City of Orlando Deputy Director of Economic Development FJ Flynn works on the downtown side of that.  “The City’s vision is to connect our transit-dependent population … folks in both the Parramore area, as well folks that live along with Central and Church Street corridors … with SunRail,” he says.

Flynn says, soon, three free bus routes will connect downtown residents to SunRail stations – and the city is coordinating more options with Lynx.  He says, “You make that connection that last mile of travel, and then you basically connect these folks with the entire region through SunRail.”

 

Regional Employers

Once riders reach regional destinations, other transport options come into play. 

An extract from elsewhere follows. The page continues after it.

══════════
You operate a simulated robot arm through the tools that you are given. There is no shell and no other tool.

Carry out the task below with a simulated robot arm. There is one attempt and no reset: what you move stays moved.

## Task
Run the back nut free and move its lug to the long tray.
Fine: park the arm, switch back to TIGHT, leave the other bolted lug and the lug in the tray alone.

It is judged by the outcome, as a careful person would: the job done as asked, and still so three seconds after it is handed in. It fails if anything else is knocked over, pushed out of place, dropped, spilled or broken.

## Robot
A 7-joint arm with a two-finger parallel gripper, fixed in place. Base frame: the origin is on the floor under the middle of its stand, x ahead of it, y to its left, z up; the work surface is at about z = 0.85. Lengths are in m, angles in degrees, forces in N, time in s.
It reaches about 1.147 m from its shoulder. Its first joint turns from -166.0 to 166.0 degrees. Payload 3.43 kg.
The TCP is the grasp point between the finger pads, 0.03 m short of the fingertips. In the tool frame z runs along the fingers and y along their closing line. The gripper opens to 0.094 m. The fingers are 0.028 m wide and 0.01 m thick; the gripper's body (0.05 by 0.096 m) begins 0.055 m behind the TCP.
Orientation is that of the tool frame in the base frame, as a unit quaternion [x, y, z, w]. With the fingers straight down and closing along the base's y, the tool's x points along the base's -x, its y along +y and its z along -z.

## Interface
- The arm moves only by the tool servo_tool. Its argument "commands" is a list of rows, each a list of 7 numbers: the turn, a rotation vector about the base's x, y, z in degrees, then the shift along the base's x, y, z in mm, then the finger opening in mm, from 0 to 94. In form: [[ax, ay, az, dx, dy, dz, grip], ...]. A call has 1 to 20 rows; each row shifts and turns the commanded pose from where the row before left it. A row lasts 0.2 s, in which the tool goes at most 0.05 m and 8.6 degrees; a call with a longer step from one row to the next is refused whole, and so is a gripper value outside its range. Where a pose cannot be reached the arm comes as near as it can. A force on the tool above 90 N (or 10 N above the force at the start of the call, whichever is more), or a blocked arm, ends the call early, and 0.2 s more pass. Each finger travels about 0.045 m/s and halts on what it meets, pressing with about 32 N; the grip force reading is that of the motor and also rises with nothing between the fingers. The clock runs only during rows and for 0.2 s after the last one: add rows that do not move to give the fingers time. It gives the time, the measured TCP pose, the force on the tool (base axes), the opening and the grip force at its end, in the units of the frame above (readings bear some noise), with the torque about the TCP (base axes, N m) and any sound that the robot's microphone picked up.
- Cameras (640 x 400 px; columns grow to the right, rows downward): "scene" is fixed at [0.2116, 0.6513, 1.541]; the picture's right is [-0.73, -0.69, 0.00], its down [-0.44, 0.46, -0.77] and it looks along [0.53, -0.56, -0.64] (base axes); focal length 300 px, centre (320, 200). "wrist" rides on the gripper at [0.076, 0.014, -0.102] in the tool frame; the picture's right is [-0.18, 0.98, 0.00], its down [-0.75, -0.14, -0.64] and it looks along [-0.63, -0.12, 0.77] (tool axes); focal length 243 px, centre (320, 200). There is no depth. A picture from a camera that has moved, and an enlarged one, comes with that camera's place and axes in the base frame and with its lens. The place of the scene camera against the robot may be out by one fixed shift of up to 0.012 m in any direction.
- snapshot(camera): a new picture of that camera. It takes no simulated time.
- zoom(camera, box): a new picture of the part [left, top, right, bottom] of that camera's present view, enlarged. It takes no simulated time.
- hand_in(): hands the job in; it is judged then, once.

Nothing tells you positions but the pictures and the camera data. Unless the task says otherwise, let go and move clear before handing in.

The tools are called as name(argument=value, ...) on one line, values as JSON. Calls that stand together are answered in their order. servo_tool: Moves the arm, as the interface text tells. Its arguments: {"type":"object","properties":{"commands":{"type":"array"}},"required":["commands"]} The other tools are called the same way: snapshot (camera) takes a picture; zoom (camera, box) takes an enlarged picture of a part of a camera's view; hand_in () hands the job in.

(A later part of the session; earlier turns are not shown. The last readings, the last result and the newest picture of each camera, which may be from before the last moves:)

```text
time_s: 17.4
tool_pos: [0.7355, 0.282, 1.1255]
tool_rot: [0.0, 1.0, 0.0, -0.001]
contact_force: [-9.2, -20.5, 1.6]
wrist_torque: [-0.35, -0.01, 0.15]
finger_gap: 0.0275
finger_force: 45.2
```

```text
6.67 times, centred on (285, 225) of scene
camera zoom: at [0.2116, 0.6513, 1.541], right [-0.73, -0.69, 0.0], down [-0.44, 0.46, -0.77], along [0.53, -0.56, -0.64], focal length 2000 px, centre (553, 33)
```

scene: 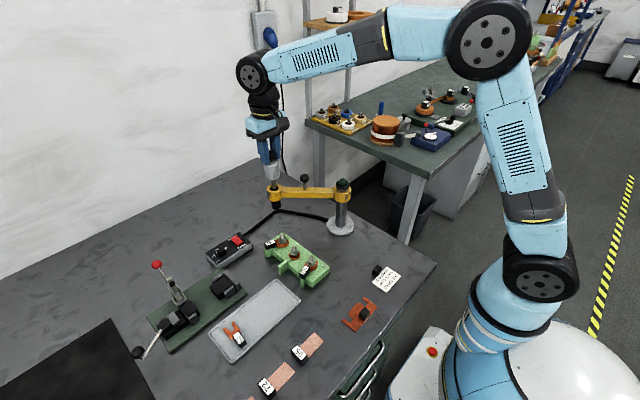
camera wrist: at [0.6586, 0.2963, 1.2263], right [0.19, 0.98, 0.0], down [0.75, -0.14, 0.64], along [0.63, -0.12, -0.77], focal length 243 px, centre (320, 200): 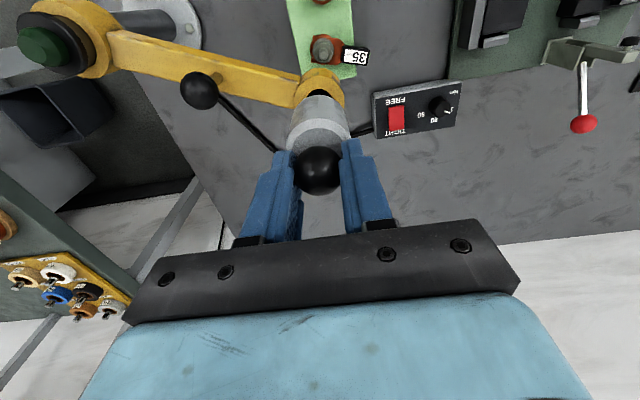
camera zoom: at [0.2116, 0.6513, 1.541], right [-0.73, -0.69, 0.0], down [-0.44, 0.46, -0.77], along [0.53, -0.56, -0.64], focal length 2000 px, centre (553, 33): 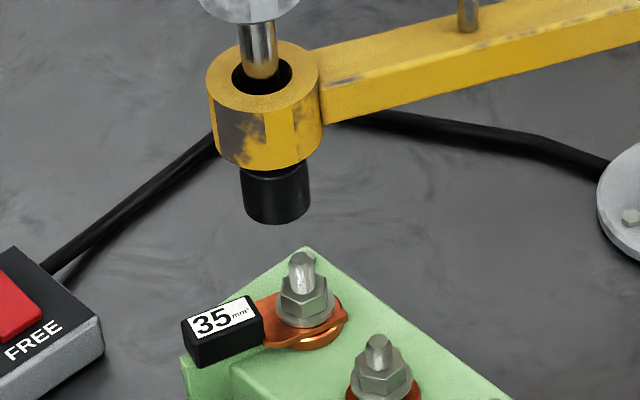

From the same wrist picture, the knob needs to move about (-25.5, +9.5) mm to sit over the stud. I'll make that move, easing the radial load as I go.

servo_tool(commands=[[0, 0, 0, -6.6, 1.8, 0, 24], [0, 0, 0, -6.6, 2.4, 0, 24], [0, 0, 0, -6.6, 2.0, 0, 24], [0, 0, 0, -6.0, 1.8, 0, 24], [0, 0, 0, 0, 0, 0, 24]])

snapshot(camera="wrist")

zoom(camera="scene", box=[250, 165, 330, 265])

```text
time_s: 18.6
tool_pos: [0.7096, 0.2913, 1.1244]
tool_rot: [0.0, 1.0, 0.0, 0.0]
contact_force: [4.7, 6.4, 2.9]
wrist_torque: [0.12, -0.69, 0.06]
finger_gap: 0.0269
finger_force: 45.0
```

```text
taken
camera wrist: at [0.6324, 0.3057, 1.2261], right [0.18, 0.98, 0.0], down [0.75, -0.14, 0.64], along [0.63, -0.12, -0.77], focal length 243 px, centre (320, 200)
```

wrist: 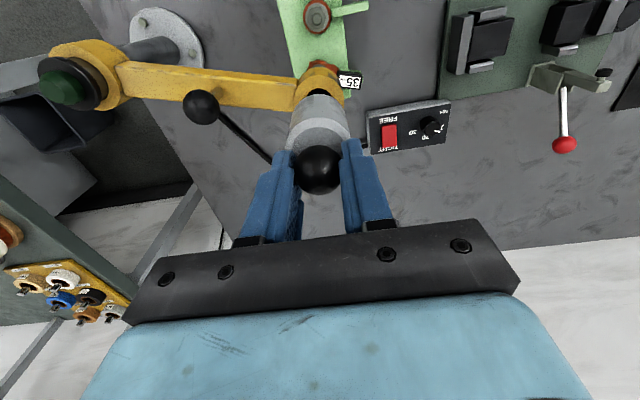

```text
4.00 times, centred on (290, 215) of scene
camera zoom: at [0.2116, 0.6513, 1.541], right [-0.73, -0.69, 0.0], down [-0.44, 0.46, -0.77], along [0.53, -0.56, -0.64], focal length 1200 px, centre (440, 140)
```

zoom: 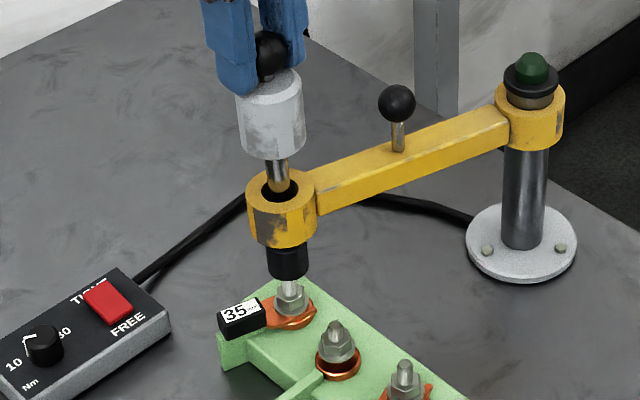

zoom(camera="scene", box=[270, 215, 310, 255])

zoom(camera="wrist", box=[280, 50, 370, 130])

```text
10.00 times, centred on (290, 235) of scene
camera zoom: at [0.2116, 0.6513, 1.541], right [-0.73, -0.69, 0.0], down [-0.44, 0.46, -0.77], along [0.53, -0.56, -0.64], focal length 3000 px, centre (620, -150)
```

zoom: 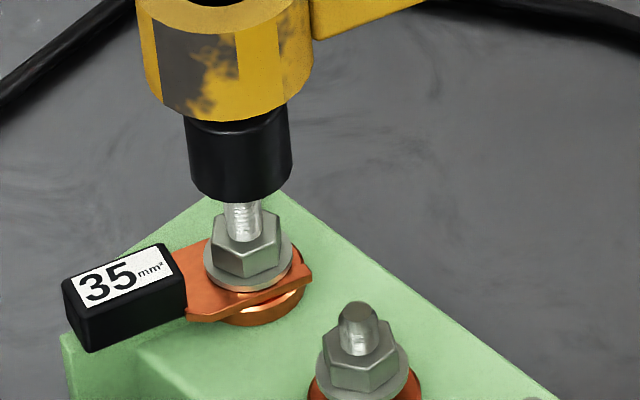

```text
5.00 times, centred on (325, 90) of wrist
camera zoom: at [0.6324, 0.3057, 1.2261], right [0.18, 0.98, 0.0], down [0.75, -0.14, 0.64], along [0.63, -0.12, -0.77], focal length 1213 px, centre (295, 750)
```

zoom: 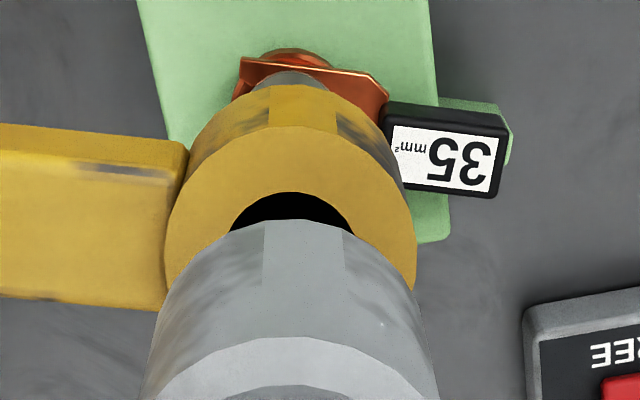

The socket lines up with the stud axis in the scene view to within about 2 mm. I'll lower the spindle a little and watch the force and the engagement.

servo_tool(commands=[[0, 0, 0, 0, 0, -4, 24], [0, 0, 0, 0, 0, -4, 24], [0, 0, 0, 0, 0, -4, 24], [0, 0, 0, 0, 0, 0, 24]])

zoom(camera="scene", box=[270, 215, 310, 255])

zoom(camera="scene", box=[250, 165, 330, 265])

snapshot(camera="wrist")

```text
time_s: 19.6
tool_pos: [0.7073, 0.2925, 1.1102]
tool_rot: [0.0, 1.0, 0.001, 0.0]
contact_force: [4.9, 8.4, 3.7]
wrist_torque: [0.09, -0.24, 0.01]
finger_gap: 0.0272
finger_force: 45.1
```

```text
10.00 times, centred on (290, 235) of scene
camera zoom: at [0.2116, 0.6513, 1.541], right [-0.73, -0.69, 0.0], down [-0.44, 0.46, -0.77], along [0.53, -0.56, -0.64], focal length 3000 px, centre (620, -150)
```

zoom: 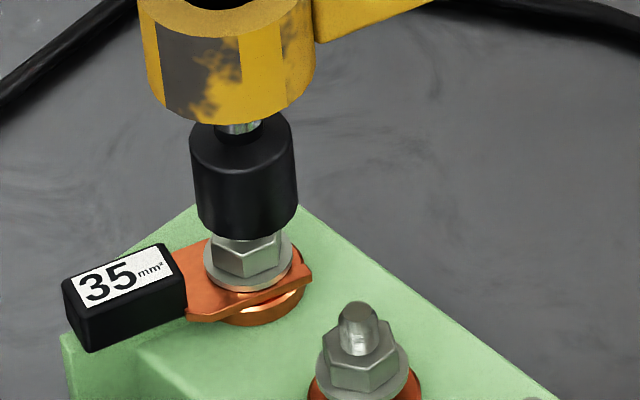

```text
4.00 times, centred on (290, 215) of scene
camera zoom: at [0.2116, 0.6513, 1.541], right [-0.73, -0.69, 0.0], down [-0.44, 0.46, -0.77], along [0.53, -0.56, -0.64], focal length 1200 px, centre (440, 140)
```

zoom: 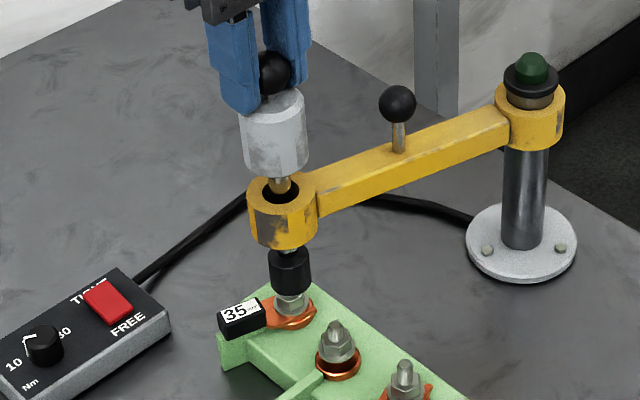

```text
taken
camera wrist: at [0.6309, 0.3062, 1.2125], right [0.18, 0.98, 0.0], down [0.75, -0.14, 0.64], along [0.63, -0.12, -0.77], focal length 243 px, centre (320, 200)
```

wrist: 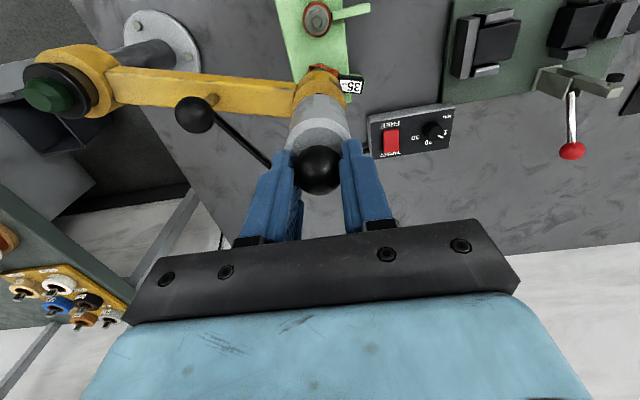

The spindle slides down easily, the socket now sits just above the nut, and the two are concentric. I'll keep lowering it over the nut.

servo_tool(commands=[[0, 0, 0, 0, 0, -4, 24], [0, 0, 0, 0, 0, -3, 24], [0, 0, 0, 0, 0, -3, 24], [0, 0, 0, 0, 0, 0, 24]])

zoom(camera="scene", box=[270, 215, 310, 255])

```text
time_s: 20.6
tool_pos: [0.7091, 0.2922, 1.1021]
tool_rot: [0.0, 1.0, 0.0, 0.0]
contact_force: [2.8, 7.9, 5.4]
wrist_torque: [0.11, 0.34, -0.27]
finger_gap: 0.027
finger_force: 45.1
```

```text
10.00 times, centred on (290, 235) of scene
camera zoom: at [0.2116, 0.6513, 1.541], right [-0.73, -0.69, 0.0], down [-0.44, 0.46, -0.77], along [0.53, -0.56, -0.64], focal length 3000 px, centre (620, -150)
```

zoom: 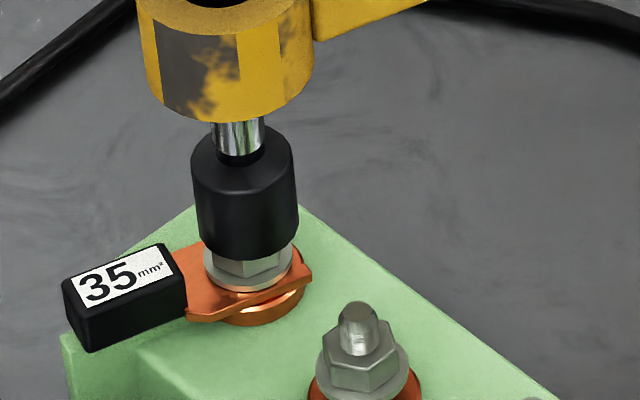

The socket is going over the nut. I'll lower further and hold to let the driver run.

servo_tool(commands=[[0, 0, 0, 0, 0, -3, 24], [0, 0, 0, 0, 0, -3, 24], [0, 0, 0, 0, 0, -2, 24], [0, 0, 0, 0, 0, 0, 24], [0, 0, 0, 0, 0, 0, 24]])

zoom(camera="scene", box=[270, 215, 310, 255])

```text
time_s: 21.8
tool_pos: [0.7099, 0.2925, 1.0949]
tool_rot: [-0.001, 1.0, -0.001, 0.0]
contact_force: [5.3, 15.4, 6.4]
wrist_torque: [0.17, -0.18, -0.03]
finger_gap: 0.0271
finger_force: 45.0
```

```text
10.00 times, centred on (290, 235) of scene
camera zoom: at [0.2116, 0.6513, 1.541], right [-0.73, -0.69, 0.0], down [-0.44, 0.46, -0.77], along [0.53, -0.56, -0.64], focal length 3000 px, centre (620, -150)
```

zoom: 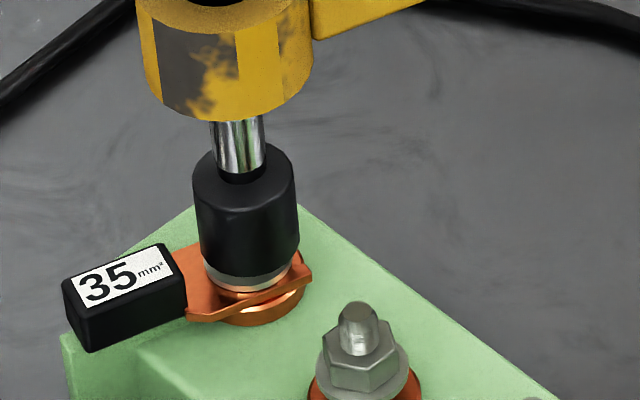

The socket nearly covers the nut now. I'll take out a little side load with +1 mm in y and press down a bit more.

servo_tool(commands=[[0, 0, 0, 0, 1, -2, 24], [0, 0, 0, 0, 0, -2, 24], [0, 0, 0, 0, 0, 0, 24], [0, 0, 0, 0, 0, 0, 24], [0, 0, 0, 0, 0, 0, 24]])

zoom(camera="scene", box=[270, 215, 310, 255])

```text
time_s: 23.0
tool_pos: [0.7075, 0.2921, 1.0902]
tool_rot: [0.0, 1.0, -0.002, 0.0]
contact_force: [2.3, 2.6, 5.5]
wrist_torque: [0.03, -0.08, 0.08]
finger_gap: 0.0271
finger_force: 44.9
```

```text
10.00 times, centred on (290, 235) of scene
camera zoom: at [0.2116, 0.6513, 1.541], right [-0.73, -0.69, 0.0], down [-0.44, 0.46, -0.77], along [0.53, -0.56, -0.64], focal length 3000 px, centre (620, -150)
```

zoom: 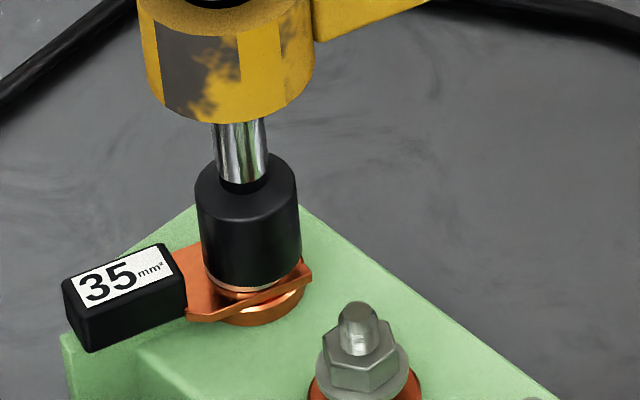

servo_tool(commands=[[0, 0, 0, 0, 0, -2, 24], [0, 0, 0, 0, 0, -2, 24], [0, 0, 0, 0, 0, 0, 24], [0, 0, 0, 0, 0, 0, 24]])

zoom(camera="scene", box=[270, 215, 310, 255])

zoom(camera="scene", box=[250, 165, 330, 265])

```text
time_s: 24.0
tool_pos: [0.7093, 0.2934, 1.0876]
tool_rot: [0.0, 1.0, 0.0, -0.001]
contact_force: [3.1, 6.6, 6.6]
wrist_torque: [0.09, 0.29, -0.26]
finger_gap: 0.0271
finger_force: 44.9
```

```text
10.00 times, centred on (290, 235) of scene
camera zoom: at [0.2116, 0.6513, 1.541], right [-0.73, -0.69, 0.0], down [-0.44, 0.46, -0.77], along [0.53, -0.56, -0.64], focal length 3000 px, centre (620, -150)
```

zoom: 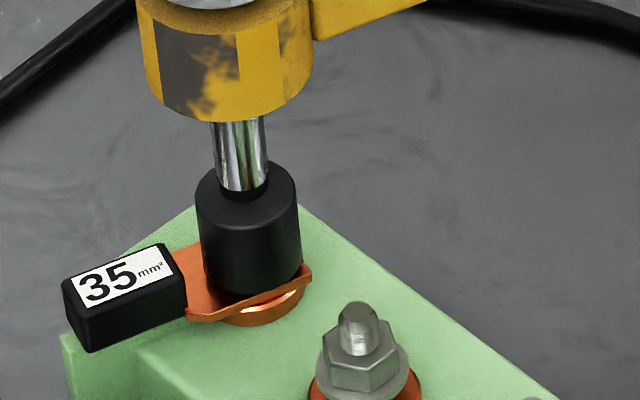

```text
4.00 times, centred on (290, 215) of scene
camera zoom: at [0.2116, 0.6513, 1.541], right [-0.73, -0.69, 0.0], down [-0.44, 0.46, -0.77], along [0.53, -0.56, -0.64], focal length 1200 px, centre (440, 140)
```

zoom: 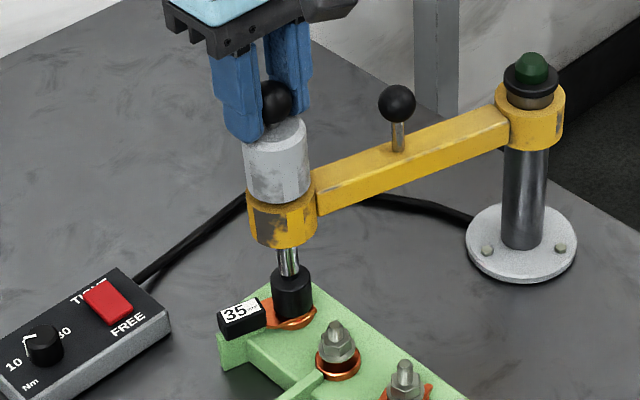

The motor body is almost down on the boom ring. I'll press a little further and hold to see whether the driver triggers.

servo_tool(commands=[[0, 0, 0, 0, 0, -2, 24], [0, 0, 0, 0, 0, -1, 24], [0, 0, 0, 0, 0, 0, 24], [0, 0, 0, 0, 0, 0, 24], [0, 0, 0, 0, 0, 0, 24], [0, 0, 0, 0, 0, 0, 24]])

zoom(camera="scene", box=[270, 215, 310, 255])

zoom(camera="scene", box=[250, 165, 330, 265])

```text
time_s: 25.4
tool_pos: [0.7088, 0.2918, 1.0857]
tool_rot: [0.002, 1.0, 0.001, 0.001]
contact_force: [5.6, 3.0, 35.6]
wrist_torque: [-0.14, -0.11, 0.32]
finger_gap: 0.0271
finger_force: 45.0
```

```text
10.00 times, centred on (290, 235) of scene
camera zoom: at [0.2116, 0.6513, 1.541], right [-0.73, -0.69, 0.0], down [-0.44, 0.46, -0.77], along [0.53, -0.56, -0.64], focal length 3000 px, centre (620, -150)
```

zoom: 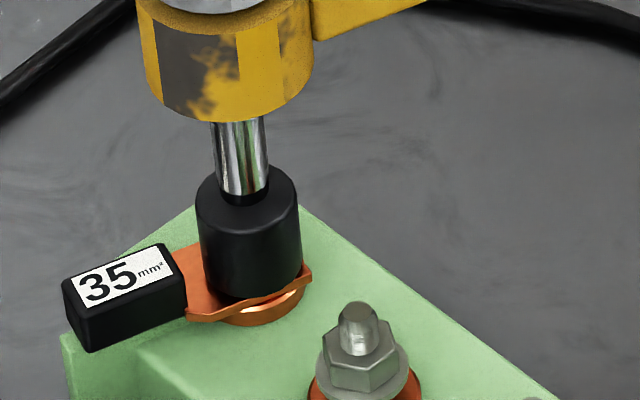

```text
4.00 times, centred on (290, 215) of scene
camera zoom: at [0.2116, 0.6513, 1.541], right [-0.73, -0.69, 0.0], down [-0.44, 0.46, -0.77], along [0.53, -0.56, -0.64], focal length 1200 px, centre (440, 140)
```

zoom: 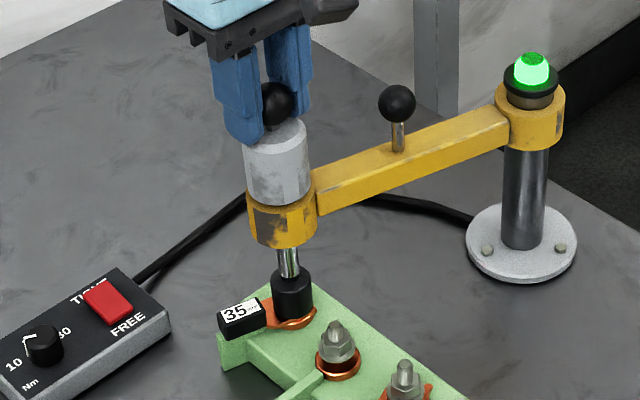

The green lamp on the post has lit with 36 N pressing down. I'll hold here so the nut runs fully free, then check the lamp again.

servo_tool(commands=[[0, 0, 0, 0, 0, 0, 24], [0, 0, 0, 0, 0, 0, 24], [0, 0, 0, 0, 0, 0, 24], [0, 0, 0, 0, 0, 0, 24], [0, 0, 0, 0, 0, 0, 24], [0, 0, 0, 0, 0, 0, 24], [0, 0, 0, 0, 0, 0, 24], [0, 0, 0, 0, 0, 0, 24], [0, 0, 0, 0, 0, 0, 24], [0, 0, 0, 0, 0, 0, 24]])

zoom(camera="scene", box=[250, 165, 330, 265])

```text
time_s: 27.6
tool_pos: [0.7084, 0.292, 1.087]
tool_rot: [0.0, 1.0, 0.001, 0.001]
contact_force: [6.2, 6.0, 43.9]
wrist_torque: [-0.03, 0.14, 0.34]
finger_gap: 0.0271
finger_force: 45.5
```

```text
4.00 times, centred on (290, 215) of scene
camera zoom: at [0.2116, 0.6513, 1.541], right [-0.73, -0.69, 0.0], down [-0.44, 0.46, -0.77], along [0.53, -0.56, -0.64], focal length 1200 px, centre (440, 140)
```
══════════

Winter Park’s SunRail station is amid Central Park employers, but Steve Olson spoke of less foot-friendly stops during that station’s unveiling.  The district public information manager for the Florida Department of Transportation says shuttles are in the works for the airport and Kissimmee Intermodal Station.  “The question is,” he says, “what is the connectivity to the west, to the attractions and such?  And, there still needs to be work on that end.”

 

SunRail's Limitations

That’s the weakness of SunRail: it’s just a start toward comprehensive public transportation.  It’s won’t yet run nights and weekends – when people in service jobs often work.  Bus routes to employers are still developing, and even the airport shuttle Olson mentioned has limited hours.

But, for now, supporters say, SunRail gives job seekers without cars a few more options when sending out their resumes.